• [SOURCE EXTRACT]

--- BEGIN ---

Une décision qui a exaspéré Pablo Casado, accablant le chef du gouvernement des qualificatifs « traître », « médiocre », « félon », « incapable ». Oubliant au passage que le PP a eu recours à des médiateurs quand il dirigeait le pays, pour des accords avec les autonomistes : José María Aznar avec les Basques et… Mariano Rajoy avec les Catalans.
Ce sont les conservateurs qui ont appelé au rassemblement de Madrid. Une pétition à laquelle s’est rallié Ciudadanos, mais rapidement aussi l’extrême droite : Vox, ainsi que de sulfureux ultras comme la Phalange espagnole (parti créé dans les années 1930 par le fils du dictateur Miguel Primo de Rivera), Hogar Social ou España 2000, « mobilisés sur une proposition noble : défendre l’unité de l’Espagne ».
L’antiséparatisme catalan : c’est à cette unique conviction que s’accrochent les plus modérés pour justifier tant bien que mal leur présence dans une marche allant de la droite libérale à des groupes néonazis. De fait, les sigles politiques se sont faits discrets, rangés au profit des drapeaux espagnols. « Je suis là aujourd’hui en tant que citoyenne, pas militante », confie Albertina, membre de Ciudadanos. « C’est une manifestation transversale », justifie Manuel Valls, qui convoite la mairie de Barcelone sous les couleurs de ce parti, pour repousser les critiques. Mais pour les militants de Vox, qui se disent « enfin représentés », pas de doute, la victoire politique était de leur côté dimanche dernier.
Que l’extrême droite rejoigne un cortège convoqué par la droite en a surpris plus d’un. Ce n’est pourtant pas une première, mais l’affichage se fait aujourd’hui de manière plus décomplexée. Alors, « plutôt l’extrême droite que la gauche et les indépendantistes » ? C’est le message qui est passé en substance en janvier dernier, quand le gouvernement d’Andalousie a basculé à droite grâce à un pacte PP-Ciudadanos, majoritaire grâce au soutien des 12 députés de Vox, qui a fait son entrée au parlement local (11 % des voix). Le meilleur résultat d’une formation ultra depuis la fin du franquisme, acquis notamment grâce à une virulente rhétorique contre toute indépendance de la Catalogne.
Désenchantés
L’absence de grands élus d’extrême droite : fin d’une « exception espagnole »… ou plutôt d’une illusion. « Car, même si elle n’était pas visible dans les institutions, son influence marque depuis longtemps l’agenda politique espagnol. Son discours était assumé par les grandes formations, assure l’historien Carles Viñales, de l’université de Barcelone. L’extrême droite surgit aujourd’hui sur la scène politique grâce à la conjonction de plusieurs événements : la corruption des grands partis, la crise du bipartisme, la remise en cause du régime démocratique né en 1978 à la fin du franquisme, le processus indépendantiste catalan. »

--- END ---

• [RAW DATA]
--- BEGIN ---

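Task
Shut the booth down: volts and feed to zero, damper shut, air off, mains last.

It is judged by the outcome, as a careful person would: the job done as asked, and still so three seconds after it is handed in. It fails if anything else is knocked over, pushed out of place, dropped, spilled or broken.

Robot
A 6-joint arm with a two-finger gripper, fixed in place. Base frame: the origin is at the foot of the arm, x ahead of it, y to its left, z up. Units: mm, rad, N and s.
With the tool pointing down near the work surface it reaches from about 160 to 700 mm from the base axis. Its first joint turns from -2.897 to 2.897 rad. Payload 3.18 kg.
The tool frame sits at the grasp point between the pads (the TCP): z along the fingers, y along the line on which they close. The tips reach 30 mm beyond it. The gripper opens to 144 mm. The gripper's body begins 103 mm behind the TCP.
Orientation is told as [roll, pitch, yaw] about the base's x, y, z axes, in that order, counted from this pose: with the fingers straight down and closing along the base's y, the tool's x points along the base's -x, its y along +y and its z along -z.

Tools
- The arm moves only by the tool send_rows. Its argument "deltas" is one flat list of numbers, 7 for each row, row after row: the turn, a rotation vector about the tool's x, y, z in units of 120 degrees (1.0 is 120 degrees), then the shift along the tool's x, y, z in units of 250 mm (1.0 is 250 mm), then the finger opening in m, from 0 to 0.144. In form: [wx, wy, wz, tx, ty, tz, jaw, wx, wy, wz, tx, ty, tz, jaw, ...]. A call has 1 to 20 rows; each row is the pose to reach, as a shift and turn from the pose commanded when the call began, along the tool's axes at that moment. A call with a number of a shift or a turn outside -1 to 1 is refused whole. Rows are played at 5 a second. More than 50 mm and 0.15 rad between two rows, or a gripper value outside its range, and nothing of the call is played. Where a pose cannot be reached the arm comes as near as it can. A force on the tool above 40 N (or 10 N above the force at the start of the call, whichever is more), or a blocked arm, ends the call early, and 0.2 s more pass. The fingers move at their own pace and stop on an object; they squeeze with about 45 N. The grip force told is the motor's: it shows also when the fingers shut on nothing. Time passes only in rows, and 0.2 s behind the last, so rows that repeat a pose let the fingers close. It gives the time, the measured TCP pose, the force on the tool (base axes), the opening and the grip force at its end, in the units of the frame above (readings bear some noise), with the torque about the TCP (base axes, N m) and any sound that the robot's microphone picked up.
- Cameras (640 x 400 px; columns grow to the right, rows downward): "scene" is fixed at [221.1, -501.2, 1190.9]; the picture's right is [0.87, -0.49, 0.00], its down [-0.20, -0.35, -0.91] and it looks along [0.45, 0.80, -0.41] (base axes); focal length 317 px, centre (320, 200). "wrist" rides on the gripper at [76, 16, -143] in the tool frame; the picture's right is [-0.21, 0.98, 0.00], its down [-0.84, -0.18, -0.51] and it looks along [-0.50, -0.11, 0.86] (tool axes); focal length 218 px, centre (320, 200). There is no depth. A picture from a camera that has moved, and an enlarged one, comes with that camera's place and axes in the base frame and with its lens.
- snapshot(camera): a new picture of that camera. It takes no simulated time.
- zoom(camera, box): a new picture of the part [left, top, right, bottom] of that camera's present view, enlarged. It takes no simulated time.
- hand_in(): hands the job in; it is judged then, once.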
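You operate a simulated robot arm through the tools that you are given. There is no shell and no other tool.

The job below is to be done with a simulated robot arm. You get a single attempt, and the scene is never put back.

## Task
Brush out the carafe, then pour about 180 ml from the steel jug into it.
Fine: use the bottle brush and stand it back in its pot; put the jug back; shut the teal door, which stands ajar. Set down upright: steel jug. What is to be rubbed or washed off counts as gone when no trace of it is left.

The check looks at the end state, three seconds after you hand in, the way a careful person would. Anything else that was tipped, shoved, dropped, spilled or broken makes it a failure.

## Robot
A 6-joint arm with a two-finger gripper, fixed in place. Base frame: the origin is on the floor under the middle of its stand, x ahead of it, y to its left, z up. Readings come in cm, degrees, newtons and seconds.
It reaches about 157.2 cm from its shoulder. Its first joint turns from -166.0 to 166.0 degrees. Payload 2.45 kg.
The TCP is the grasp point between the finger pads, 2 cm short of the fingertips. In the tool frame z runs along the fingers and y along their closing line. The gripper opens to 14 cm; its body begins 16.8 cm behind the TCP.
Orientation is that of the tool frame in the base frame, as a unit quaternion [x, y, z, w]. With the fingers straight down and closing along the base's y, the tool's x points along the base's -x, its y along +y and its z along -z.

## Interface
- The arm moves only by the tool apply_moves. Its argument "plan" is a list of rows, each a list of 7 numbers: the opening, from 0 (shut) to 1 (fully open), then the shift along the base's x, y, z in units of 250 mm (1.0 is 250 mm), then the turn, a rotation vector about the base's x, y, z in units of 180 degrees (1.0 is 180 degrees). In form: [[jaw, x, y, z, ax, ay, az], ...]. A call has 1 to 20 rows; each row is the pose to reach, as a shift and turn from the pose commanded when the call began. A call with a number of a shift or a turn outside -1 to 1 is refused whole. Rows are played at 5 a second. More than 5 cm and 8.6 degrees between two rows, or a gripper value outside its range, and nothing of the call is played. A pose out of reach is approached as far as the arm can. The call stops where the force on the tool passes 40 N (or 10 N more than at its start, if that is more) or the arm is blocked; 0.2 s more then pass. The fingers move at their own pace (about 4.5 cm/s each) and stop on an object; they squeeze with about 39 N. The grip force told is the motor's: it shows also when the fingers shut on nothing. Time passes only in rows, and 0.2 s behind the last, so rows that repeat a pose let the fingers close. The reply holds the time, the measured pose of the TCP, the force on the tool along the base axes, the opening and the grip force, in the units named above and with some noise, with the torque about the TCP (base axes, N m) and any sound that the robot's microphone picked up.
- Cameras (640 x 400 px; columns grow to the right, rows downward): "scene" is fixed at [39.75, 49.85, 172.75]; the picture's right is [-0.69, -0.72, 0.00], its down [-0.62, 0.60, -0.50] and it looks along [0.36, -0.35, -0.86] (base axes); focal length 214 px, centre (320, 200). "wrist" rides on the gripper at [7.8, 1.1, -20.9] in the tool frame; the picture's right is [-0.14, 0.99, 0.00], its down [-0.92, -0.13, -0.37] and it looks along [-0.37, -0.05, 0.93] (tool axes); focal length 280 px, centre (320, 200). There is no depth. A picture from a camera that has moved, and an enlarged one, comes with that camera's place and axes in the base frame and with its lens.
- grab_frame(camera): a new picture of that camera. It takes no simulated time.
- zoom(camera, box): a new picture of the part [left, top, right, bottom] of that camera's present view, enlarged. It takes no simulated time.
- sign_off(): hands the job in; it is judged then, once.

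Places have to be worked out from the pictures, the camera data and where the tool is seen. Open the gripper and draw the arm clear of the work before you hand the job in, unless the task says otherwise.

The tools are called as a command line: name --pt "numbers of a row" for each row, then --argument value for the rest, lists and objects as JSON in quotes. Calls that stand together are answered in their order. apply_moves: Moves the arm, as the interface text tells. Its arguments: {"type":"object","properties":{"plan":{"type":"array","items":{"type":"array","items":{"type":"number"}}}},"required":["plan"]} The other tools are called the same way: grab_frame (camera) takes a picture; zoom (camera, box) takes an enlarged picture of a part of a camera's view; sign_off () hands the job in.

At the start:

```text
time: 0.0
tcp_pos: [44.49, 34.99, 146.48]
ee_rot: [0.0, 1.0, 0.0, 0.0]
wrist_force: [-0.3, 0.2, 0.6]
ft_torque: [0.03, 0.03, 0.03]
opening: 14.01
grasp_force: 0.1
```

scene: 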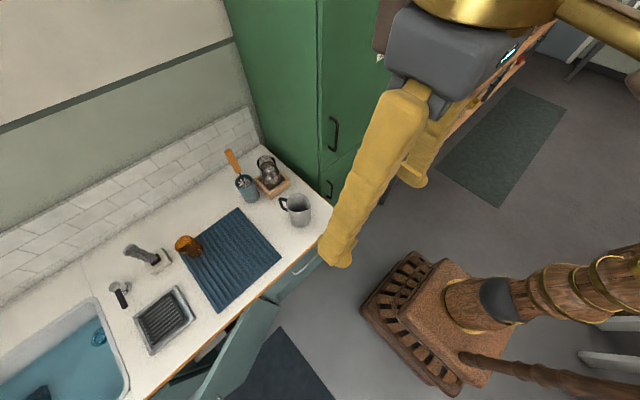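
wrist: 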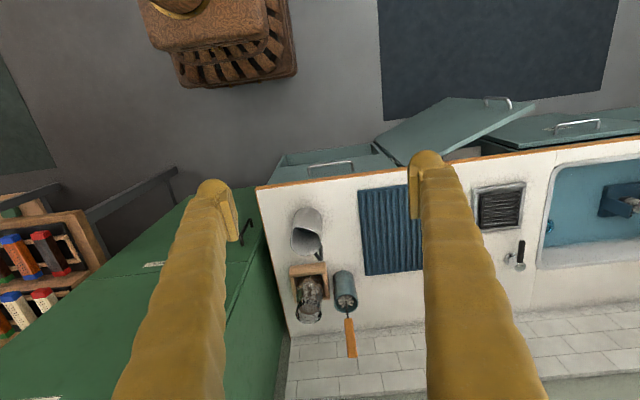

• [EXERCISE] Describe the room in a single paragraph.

--- END ---

• [EXERCISE] Take up the source extract again after its last words.

• [THE REPLY]
De fait, Vox est une émanation de la droite radicale, qui sommeillait dans les entrailles du Parti populaire. La plupart de ses fondateurs viennent du PP, à l’image de son leader actuel, Santiago Abascal, ex-député au parlement basque. Mais aussi Alejo Vidal-Quadras, qui a représenté Vox aux élections européennes de 2014, Antonio Pozo, maire de Guadiana del Caudillo, ou Juan Antonio Morales, député d’Estrémadure. Des désenchantés qui estiment le PP insuffisamment radical sur l’immigration ou la Catalogne.
Une nouvelle extrême droite qui ne veut plus répéter ses erreurs du passé : l’éparpillement de ses troupes, le manque de soutien international, les références trop visibles à Franco. Ainsi nulle banderole franquiste dans les meetings de Vox, même si le parti se refuse à condamner le régime du dictateur et rejette les politiques mémorielles revisitant cette période ou encore le transfert de la dépouille du caudillo. Et le parti travaille à se faire une place dans le noyau dur de l’extrême droite européenne. Des rencontres ont été organisées avec les chefs de l’AfD (Allemagne), du PVV (Pays-Bas) et bien sûr du Rassemblement national. Marine Le Pen a d’ailleurs été la première à féliciter Vox le soir de sa percée en Andalousie.
Gauche fracturée
L’émergence de Vox explique aussi la radicalisation de plus en plus perceptible de la droite traditionnelle espagnole, au plus bas dans les élections depuis les années 1990 – européennes (2014), municipales (2015), générales (2016). Fin décembre 2017, le PP a drainé moins de 5 % des suffrages au parlement de Catalogne. Son aile modérée fuit vers Ciudadanos, tandis que les plus radicaux courent vers Vox. Et c’est à ces derniers que Pablo Casado, qui a succédé à Mariano Rajoy a l’été 2018, a choisi de s’adresser. « Les militants de Vox ont mon respect parce que nous partageons beaucoup d’idées », a-t-il affirmé. Un virage à droite inopérant pour le moment : même s’il gouverne en Andalousie, le PP vient d’y réaliser le pire score de son histoire (21 %). Un communicant politique catalan, qui a travaillé pour les campagnes du PP, de Ciudadanos et de Vox, constate : « L’histoire montre que ce genre de stratégie profite toujours à l’extrême droite. Les électeurs préfèrent l’original à la copie. »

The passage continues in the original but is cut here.